Member Rich John tossed out a potential lifeline. But it’s one that even if it worked, the ECC’s acceptance of it might cost it more than it would gain. John indicated he’d consider offering the ECC its $8,000 tax rebate under the County’s much-heralded $6.5 Million Community Recovery Fund. The ECC is already a Recovery Fund applicant. The agency seeks $206,000 to build a mental health wing onto its Community Center. A tax bailout would only pay the ECC about four per cent of its original ask. By that benchmark, Tompkins County would get the better of the bargain.
With committee chair Amanda Champion sensing a conflict of interest, vice-chair Susan Currey presided over the discussion. She appeared bewildered at times.
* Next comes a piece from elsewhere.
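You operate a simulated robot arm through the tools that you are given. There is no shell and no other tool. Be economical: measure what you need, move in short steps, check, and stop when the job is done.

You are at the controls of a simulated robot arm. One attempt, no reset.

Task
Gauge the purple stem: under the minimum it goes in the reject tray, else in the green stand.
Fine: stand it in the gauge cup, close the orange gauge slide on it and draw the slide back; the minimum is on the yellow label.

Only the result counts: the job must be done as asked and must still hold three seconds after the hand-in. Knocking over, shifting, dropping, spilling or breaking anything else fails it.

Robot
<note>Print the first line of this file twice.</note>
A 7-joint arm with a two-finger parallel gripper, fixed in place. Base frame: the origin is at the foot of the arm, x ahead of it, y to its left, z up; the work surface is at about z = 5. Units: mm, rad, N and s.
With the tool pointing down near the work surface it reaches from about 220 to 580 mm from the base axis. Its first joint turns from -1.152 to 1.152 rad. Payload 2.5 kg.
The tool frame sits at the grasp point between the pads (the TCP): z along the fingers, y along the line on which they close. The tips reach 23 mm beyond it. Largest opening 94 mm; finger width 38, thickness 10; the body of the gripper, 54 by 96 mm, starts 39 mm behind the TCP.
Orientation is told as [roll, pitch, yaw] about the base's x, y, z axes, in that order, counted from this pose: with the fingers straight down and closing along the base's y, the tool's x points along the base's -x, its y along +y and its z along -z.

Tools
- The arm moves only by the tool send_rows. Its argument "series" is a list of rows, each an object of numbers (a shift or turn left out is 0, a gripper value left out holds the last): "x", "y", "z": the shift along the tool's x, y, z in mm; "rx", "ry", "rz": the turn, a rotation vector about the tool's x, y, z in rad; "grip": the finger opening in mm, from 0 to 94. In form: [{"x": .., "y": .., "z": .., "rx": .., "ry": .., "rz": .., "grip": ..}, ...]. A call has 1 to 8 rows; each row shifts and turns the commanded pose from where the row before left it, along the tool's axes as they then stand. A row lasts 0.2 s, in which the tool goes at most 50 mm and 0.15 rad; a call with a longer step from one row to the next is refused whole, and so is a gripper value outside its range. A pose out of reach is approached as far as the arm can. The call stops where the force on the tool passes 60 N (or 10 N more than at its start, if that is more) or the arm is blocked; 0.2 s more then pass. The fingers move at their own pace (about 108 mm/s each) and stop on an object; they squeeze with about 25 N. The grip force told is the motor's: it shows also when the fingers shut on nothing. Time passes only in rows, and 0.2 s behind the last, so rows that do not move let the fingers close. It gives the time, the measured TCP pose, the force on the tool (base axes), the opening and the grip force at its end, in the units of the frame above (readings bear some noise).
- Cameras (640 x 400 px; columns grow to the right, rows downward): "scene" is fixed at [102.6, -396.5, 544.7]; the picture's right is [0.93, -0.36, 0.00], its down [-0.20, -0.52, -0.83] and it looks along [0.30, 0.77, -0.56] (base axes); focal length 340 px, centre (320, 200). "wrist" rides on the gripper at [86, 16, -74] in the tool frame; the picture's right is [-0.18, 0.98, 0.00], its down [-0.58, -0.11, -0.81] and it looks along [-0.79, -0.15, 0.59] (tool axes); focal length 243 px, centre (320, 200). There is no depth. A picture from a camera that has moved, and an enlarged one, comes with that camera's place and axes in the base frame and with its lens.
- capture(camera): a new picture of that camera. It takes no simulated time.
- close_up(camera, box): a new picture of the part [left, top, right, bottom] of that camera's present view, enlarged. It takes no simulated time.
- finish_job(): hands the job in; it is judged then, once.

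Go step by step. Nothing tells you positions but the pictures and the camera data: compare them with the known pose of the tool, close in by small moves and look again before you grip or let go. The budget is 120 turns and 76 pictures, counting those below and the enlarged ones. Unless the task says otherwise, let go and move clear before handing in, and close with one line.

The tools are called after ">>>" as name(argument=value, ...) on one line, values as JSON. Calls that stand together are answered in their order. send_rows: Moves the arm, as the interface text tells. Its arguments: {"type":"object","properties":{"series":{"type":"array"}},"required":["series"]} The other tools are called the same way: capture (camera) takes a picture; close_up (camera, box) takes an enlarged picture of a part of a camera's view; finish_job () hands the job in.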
“So it seems as though we’ve found a way to help?” Curry questioned, after other members pondered whether to ask the County Attorney to draft some enabling resolution, or else offer the Recovery Fund option instead.
“Perhaps,” Rich John answered, “But I don’t think we have the votes to pass a resolution today.”
Or maybe, next month. Or maybe, ever. Cortney Bailey said she’d zoom-out and go back to her other work. And that may be where it all ends. At least, until the next meeting.